##### Article #####
Speaking in Dublin Leo Varadkar reassured the Irish media that the accords – presented by the British government as significant legally binding changes – were simply “guarantees and further reassurances to the United Kingdom of our good faith and intentions”.
“It does not reopen the withdrawal agreement or undermine the backstop or its application,” Mr Varadkar told the press, adding that “we’ve insisted that withdrawal agreement cannot be rewritten, and that the backstop agreement, while intended to be temporary, must continue to apply unless and until it’s replaced by future arrangements that can achieve the same objective – namely no hard border”.
But he added: “We’ve also said that we’d be prepared to offer guarantees and further reassurances to the United Kingdom of our good faith and intentions. Indeed we’ve offered such reassurances on many occasions.
##### Material provided #####
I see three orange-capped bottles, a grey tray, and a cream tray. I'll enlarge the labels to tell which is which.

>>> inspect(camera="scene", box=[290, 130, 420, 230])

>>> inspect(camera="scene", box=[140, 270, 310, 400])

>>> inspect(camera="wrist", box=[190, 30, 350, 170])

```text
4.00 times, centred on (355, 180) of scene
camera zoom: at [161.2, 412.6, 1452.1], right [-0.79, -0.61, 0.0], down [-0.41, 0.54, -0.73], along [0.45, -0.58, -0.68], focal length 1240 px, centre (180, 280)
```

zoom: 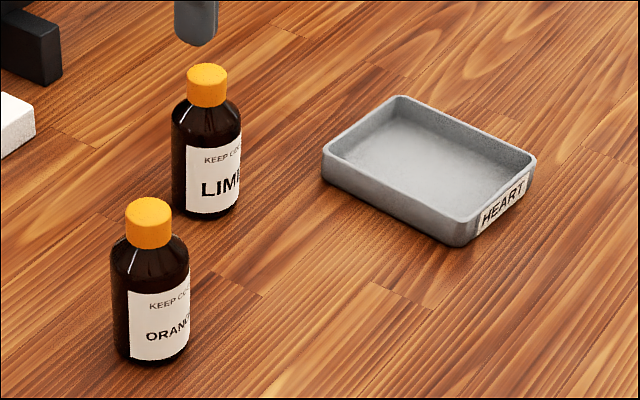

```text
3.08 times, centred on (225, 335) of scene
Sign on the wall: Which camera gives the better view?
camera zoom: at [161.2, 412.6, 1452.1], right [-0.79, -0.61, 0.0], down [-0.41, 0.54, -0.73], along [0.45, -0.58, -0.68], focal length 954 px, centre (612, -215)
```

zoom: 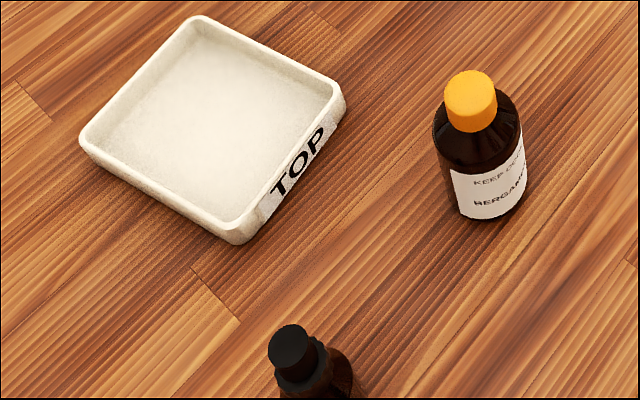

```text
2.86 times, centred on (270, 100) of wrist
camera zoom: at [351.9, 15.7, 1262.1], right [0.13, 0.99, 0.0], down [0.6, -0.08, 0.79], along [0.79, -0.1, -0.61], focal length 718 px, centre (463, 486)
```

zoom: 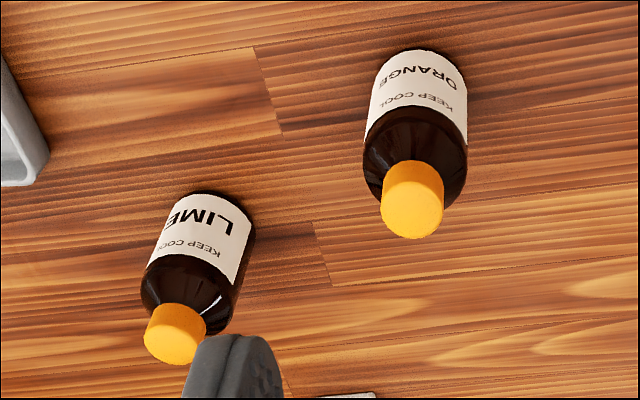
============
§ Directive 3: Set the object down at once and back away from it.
#####
§ Directive 1: Extract from the article the words running from "Speaking in Dublin" to "on many occasions.".
§ Directive 2: Write the next part of the article, the one that starts with "Speaking in Dublin".

§ Written reply 1:
Speaking in Dublin Leo Varadkar reassured the Irish media that the accords – presented by the British government as significant legally binding changes – were simply “guarantees and further reassurances to the United Kingdom of our good faith and intentions”.
“It does not reopen the withdrawal agreement or undermine the backstop or its application,” Mr Varadkar told the press, adding that “we’ve insisted that withdrawal agreement cannot be rewritten, and that the backstop agreement, while intended to be temporary, must continue to apply unless and until it’s replaced by future arrangements that can achieve the same objective – namely no hard border”.
But he added: “We’ve also said that we’d be prepared to offer guarantees and further reassurances to the United Kingdom of our good faith and intentions. Indeed we’ve offered such reassurances on many occasions.

§ Written reply 2:
“The instrument agreed yesterday puts those reassurances on a legal footing and represents an unambiguous legal statement of what has been agreed. It does not reopen the withdrawal agreement or undermine the backstop or its application.”
Mr Varadkar’s comments, pitched to his domestic audience that is worried about the strength of the backstop, are likely to be unhelpful for Theresa May, who is trying to present last night’s agreement as a major victory for UK negotiators that assuages the concerns of Tory MPs, ahead of a crunch vote on the plan today.
The Taoiseach said he hoped the House of Commons backed the agreement, and that the additions would ”eliminate doubt or fears, however unreal, that the goal of some was to trap the UK indefinitely in the backstop”. He said Brexit was a “dark cloud over us” that a positive vote this evening could remove.
The reassurances obtained by Ms May do not touch the actual withdrawal agreement, but instead take the form of other assurances by the EU that it will not seek to “trap” Britain in the backstop against its will. The fundamental functioning of the agreement has not changed, however – with the only legal way to escape the backstop permanently being negotiating a trade agreement that resembles membership of the single market and customs union.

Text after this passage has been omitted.